**EXERCISE AIM**
The complete listing should be restated exactly. Write them as strings in a JSON array, leaving out blank lines.

★ ★ ★ ★

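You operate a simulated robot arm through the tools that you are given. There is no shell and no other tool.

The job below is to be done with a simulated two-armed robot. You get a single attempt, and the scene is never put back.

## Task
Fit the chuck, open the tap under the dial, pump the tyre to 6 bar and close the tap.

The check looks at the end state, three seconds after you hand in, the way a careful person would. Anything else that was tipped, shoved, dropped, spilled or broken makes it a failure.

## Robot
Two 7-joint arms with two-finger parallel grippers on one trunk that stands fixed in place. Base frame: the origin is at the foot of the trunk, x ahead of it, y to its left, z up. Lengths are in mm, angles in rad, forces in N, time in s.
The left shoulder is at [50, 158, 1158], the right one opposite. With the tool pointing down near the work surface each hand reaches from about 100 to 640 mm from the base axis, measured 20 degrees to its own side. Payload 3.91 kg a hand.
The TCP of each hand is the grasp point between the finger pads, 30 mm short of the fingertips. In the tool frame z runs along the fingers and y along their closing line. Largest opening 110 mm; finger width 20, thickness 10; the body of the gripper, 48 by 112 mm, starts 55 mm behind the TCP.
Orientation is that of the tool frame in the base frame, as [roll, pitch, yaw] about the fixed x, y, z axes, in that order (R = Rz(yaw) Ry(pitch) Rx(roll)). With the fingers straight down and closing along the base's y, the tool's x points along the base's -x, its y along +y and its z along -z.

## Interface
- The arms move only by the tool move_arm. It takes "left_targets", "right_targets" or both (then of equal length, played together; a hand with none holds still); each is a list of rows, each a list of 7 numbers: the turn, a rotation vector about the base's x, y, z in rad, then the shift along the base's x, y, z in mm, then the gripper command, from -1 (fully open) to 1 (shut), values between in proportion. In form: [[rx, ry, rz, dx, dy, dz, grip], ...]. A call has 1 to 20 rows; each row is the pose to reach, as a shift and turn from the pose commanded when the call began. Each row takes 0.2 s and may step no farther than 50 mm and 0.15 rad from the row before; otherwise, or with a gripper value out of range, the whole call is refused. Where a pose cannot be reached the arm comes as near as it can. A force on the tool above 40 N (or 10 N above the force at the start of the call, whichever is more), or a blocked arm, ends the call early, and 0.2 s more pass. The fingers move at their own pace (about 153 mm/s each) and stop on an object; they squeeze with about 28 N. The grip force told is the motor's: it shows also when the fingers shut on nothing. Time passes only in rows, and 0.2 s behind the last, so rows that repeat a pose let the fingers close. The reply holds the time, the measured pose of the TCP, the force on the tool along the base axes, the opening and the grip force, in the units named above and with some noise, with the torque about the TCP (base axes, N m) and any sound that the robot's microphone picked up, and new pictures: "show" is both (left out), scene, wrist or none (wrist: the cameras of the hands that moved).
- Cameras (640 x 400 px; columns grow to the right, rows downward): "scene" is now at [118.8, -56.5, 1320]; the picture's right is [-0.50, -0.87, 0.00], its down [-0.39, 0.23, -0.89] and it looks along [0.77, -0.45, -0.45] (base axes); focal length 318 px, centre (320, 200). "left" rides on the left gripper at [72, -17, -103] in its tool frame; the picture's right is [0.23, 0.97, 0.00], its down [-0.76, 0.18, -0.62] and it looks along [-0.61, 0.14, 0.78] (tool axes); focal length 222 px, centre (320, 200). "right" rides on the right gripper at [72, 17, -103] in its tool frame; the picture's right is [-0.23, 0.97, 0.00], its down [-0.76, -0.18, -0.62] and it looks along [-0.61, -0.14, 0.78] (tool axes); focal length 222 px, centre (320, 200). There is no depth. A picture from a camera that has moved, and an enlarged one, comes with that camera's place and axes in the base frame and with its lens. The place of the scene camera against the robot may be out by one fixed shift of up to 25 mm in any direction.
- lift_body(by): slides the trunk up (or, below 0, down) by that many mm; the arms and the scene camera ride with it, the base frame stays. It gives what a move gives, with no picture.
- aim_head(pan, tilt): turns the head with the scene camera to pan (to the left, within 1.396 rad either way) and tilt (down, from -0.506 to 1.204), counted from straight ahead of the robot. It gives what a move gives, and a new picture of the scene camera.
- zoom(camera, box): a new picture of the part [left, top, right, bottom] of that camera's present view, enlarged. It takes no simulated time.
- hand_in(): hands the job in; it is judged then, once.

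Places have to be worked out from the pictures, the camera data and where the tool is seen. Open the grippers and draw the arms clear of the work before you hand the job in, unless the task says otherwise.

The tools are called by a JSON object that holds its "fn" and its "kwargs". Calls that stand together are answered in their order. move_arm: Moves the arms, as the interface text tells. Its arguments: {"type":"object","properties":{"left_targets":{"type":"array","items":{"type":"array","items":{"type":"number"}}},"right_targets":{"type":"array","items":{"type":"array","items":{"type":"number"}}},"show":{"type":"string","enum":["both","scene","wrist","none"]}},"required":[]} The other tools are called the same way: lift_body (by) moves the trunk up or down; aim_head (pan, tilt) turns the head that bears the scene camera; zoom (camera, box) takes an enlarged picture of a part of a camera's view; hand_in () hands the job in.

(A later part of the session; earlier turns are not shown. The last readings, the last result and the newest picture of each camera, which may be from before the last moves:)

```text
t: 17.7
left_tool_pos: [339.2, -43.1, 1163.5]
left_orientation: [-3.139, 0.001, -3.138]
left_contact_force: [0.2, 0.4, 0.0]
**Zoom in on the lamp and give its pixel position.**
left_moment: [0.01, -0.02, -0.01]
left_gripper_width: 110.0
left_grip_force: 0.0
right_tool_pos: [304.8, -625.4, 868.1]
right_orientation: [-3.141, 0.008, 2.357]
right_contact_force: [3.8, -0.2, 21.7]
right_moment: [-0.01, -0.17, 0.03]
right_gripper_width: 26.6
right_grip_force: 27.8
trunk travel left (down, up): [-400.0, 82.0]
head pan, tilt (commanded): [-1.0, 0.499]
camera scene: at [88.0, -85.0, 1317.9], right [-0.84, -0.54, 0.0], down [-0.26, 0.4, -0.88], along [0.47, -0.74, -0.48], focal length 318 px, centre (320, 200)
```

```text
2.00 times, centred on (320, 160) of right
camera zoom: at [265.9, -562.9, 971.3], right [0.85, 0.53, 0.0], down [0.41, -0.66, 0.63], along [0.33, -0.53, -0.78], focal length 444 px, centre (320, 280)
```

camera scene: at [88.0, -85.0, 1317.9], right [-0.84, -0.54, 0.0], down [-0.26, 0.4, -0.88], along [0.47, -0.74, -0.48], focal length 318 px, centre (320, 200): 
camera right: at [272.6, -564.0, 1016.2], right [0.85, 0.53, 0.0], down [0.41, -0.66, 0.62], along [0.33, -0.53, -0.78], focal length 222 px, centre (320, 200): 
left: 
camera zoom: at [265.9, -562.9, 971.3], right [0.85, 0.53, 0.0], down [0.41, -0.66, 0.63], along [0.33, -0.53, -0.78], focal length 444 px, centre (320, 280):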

★ ★ ★ ★

**RESULT OF THIS TASK**
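[
  "You operate a simulated robot arm through the tools that you are given. There is no shell and no other tool.",
  "The job below is to be done with a simulated two-armed robot. You get a single attempt, and the scene is never put back.",
  "## Task",
  "Fit the chuck, open the tap under the dial, pump the tyre to 6 bar and close the tap.",
  "The check looks at the end state, three seconds after you hand in, the way a careful person would. Anything else that was tipped, shoved, dropped, spilled or broken makes it a failure.",
  "## Robot",
  "Two 7-joint arms with two-finger parallel grippers on one trunk that stands fixed in place. Base frame: the origin is at the foot of the trunk, x ahead of it, y to its left, z up. Lengths are in mm, angles in rad, forces in N, time in s.",
  "The left shoulder is at [50, 158, 1158], the right one opposite. With the tool pointing down near the work surface each hand reaches from about 100 to 640 mm from the base axis, measured 20 degrees to its own side. Payload 3.91 kg a hand.",
  "The TCP of each hand is the grasp point between the finger pads, 30 mm short of the fingertips. In the tool frame z runs along the fingers and y along their closing line. Largest opening 110 mm; finger width 20, thickness 10; the body of the gripper, 48 by 112 mm, starts 55 mm behind the TCP.",
  "Orientation is that of the tool frame in the base frame, as [roll, pitch, yaw] about the fixed x, y, z axes, in that order (R = Rz(yaw) Ry(pitch) Rx(roll)). With the fingers straight down and closing along the base's y, the tool's x points along the base's -x, its y along +y and its z along -z.",
  "## Interface",
  "- The arms move only by the tool move_arm. It takes \"left_targets\", \"right_targets\" or both (then of equal length, played together; a hand with none holds still); each is a list of rows, each a list of 7 numbers: the turn, a rotation vector about the base's x, y, z in rad, then the shift along the base's x, y, z in mm, then the gripper command, from -1 (fully open) to 1 (shut), values between in proportion. In form: [[rx, ry, rz, dx, dy, dz, grip], ...]. A call has 1 to 20 rows; each row is the pose to reach, as a shift and turn from the pose commanded when the call began. Each row takes 0.2 s and may step no farther than 50 mm and 0.15 rad from the row before; otherwise, or with a gripper value out of range, the whole call is refused. Where a pose cannot be reached the arm comes as near as it can. A force on the tool above 40 N (or 10 N above the force at the start of the call, whichever is more), or a blocked arm, ends the call early, and 0.2 s more pass. The fingers move at their own pace (about 153 mm/s each) and stop on an object; they squeeze with about 28 N. The grip force told is the motor's: it shows also when the fingers shut on nothing. Time passes only in rows, and 0.2 s behind the last, so rows that repeat a pose let the fingers close. The reply holds the time, the measured pose of the TCP, the force on the tool along the base axes, the opening and the grip force, in the units named above and with some noise, with the torque about the TCP (base axes, N m) and any sound that the robot's microphone picked up, and new pictures: \"show\" is both (left out), scene, wrist or none (wrist: the cameras of the hands that moved).",
  "- Cameras (640 x 400 px; columns grow to the right, rows downward): \"scene\" is now at [118.8, -56.5, 1320]; the picture's right is [-0.50, -0.87, 0.00], its down [-0.39, 0.23, -0.89] and it looks along [0.77, -0.45, -0.45] (base axes); focal length 318 px, centre (320, 200). \"left\" rides on the left gripper at [72, -17, -103] in its tool frame; the picture's right is [0.23, 0.97, 0.00], its down [-0.76, 0.18, -0.62] and it looks along [-0.61, 0.14, 0.78] (tool axes); focal length 222 px, centre (320, 200). \"right\" rides on the right gripper at [72, 17, -103] in its tool frame; the picture's right is [-0.23, 0.97, 0.00], its down [-0.76, -0.18, -0.62] and it looks along [-0.61, -0.14, 0.78] (tool axes); focal length 222 px, centre (320, 200). There is no depth. A picture from a camera that has moved, and an enlarged one, comes with that camera's place and axes in the base frame and with its lens. The place of the scene camera against the robot may be out by one fixed shift of up to 25 mm in any direction.",
  "- lift_body(by): slides the trunk up (or, below 0, down) by that many mm; the arms and the scene camera ride with it, the base frame stays. It gives what a move gives, with no picture.",
  "- aim_head(pan, tilt): turns the head with the scene camera to pan (to the left, within 1.396 rad either way) and tilt (down, from -0.506 to 1.204), counted from straight ahead of the robot. It gives what a move gives, and a new picture of the scene camera.",
  "- zoom(camera, box): a new picture of the part [left, top, right, bottom] of that camera's present view, enlarged. It takes no simulated time.",
  "- hand_in(): hands the job in; it is judged then, once.",
  "Places have to be worked out from the pictures, the camera data and where the tool is seen. Open the grippers and draw the arms clear of the work before you hand the job in, unless the task says otherwise.",
  "The tools are called by a JSON object that holds its \"fn\" and its \"kwargs\". Calls that stand together are answered in their order. move_arm: Moves the arms, as the interface text tells. Its arguments: {\"type\":\"object\",\"properties\":{\"left_targets\":{\"type\":\"array\",\"items\":{\"type\":\"array\",\"items\":{\"type\":\"number\"}}},\"right_targets\":{\"type\":\"array\",\"items\":{\"type\":\"array\",\"items\":{\"type\":\"number\"}}},\"show\":{\"type\":\"string\",\"enum\":[\"both\",\"scene\",\"wrist\",\"none\"]}},\"required\":[]} The other tools are called the same way: lift_body (by) moves the trunk up or down; aim_head (pan, tilt) turns the head that bears the scene camera; zoom (camera, box) takes an enlarged picture of a part of a camera's view; hand_in () hands the job in.",
  "(A later part of the session; earlier turns are not shown. The last readings, the last result and the newest picture of each camera, which may be from before the last moves:)",
  "```text",
  "t: 17.7",
  "left_tool_pos: [339.2, -43.1, 1163.5]",
  "left_orientation: [-3.139, 0.001, -3.138]",
  "left_contact_force: [0.2, 0.4, 0.0]",
  "**Zoom in on the lamp and give its pixel position.**",
  "left_moment: [0.01, -0.02, -0.01]",
  "left_gripper_width: 110.0",
  "left_grip_force: 0.0",
  "right_tool_pos: [304.8, -625.4, 868.1]",
  "right_orientation: [-3.141, 0.008, 2.357]",
  "right_contact_force: [3.8, -0.2, 21.7]",
  "right_moment: [-0.01, -0.17, 0.03]",
  "right_gripper_width: 26.6",
  "right_grip_force: 27.8",
  "trunk travel left (down, up): [-400.0, 82.0]",
  "head pan, tilt (commanded): [-1.0, 0.499]",
  "camera scene: at [88.0, -85.0, 1317.9], right [-0.84, -0.54, 0.0], down [-0.26, 0.4, -0.88], along [0.47, -0.74, -0.48], focal length 318 px, centre (320, 200)",
  "```",
  "```text",
  "2.00 times, centred on (320, 160) of right",
  "camera zoom: at [265.9, -562.9, 971.3], right [0.85, 0.53, 0.0], down [0.41, -0.66, 0.63], along [0.33, -0.53, -0.78], focal length 444 px, centre (320, 280)",
  "```",
  "camera scene: at [88.0, -85.0, 1317.9], right [-0.84, -0.54, 0.0], down [-0.26, 0.4, -0.88], along [0.47, -0.74, -0.48], focal length 318 px, centre (320, 200): ",
  "camera right: at [272.6, -564.0, 1016.2], right [0.85, 0.53, 0.0], down [0.41, -0.66, 0.62], along [0.33, -0.53, -0.78], focal length 222 px, centre (320, 200): ",
  "left: ",
  "camera zoom: at [265.9, -562.9, 971.3], right [0.85, 0.53, 0.0], down [0.41, -0.66, 0.63], along [0.33, -0.53, -0.78], focal length 444 px, centre (320, 280):"
]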